American Tabloid, James Ellroy

American Tabloid

By James Ellroy

Arrow, 1995, 585 pp., $12.95 (pb)

Reviewed by Phil Shannon

http://www.greenleft.org.au/node/11877

Home of the brave, land of the free: whoever penned that didn't want us to know about the dark side of the United States — the CIA, Hoover's witch-hunting FBI, the Ku Klux Klan, the Mafia and every other piece of corrupt, vicious right-wing nastiness that has been the underbelly of the US throughout its history.

In James Ellroy's latest novel, he displays all these dregs circa 1958-1963 and traces the political infection all the way up to the leading liberal lights of JFK and the other Kennedys. His aim is to demythologise an era, especially JFK's undeserved "sainthood", and to focus on the rogue cops, "shakedown" (blackmail) artists, wire-tappers and soldiers of fortune who played more than bit parts in the unfolding of US domestic and international history.

There is Pete Bondurant, who by book's end has clocked up more than 300 murders (mostly pro-Castro Cubans), the crooked LA ex-deputy sheriff, CIA hit man, Mafia enforcer, drug runner and fixer, pimp and dope conduit for Howard Hughes.

He runs with Kemper Boyd, CIA provocateur, Mafia associate and organiser of sabotage and invasions of Cuba, always looking to grease his own palm with profits from his activities, including the former Mafia casinos in Cuba and "Agency-aligned pharmacological sources" (drugs).

Jimmy Hoffa, corrupt leader of the US transport union, the Teamsters, blasphemes his way through collusion and side-deals with trucking bosses, and murders of rank-and-file Teamsters who threaten to expose his abuse of union funds and Mafia links.

Right-wing Cuban exiles, southern racists and other low-life also appear in this panorama of corruption, violence and the dirty dollar.

A loose cannon FBI agent finds that "respectable" money also smells. Joe Kennedy, millionaire loan shark, buys his son the presidency of the United States with profits from a secret Teamster slush fund which provides high-interest loans, "laundered, hidden, obfuscated, tax-sheltered and funnelled" for the schemes of "labour thugs, dope pushers, shylocks and mobbed-up fascist dictators".

Ellroy's world is a display of truly appalling bottom-of-the-barrel evil and greed, told with unsparing profanity (averaging the "f" word about a dozen times per page) in a racy, frenzied, ultra-hard-boiled style. Jane Austen, it isn't. Gripping and instructive it is.

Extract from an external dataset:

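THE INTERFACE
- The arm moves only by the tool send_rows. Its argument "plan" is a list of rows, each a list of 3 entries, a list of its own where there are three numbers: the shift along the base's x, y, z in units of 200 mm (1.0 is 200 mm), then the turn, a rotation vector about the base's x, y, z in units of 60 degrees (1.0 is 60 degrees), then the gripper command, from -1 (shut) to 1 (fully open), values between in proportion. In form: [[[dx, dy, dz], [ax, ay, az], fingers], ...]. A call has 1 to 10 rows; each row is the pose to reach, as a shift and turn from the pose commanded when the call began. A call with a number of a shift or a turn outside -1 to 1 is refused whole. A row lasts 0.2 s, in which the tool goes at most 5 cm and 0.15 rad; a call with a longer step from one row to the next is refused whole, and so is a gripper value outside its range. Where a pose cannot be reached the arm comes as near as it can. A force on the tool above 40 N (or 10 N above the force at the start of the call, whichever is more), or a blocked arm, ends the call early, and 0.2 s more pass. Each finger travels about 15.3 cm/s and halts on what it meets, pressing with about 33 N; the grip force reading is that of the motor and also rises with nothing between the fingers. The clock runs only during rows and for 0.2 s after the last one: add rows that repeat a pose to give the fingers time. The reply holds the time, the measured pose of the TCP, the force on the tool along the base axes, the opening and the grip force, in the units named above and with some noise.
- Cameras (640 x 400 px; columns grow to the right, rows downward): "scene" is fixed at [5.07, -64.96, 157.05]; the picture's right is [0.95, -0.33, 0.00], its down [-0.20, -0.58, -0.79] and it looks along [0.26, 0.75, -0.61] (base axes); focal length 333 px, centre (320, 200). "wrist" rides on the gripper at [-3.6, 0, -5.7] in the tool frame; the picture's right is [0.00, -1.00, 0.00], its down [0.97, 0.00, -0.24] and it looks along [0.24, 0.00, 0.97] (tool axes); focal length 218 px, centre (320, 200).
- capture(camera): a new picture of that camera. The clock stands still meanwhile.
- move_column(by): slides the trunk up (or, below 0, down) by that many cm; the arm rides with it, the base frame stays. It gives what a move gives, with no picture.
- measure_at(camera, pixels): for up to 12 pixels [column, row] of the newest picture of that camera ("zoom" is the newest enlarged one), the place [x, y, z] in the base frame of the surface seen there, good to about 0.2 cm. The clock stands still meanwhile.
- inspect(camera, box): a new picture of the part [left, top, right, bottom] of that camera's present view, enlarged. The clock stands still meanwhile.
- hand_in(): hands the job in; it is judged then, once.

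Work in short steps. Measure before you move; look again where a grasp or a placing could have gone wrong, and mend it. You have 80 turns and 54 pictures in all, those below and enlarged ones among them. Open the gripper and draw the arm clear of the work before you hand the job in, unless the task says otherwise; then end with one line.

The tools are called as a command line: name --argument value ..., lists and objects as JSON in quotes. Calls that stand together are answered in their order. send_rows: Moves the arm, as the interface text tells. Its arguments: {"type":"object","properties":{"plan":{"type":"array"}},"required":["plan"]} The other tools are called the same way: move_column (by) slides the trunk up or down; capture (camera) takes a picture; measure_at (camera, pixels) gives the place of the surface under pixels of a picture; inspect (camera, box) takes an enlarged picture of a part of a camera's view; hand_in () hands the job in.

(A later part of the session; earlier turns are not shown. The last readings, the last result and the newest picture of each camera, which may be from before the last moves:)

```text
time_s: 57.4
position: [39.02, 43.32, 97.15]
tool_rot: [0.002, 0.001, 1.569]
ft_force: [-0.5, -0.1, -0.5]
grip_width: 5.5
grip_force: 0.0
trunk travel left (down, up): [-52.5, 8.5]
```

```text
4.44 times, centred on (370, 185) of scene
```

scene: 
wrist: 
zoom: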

Yet the novel is unsatisfying, too, in some respects. It climaxes with the Kennedy assassination, which, according to Ellroy, was a Mafia-CIA hit because of their perception that JFK meant reduced profits for the mob, weakness on Cuba and other left-wing deviations. But this is Kennedy mystique, not the real history of JFK, who was as orthodox and right wing as any US president.

Psychological depth, too, is lacking. This may be because right-wing nuts and psychopaths have no depth, but the problem is more one of the novel's structure. The novel lacks a hero, and thus lacks a focus for raising psychological and moral tension. Ward J. Littell, the liberal FBI agent, could have been the hero, however ambiguous, for his initial anti-mob, anti-Hoover views and his friendship with a leader of the CPUSA, but he winds up as a lawyer for the outfit and Hoffa.

Most missing, however, is a wider view of what else was happening beyond the world of the underground scum. "Bad men defined their time", says Ellroy, yet it was the Berkeley Free Speech movement, the Cuba defence movement, the democratic opposition to mob-linked bureaucrats in the Teamsters and the civil rights struggle in the south which were making history and preparing the way for major redefinition of the times, symbolised by the radical icon of 1968. These historical factors receive only fleeting attention from Ellroy.

Perhaps mixing it for nearly 600 pages with gutter life has jaundiced Ellroy's view of anything that was good and progressive in the US during those years.

Nevertheless, if you like your entertainment hard, dark and furious, with the style of a shoot 'em up TV script rather than Sense and Sensibility, then American Tabloid is the go.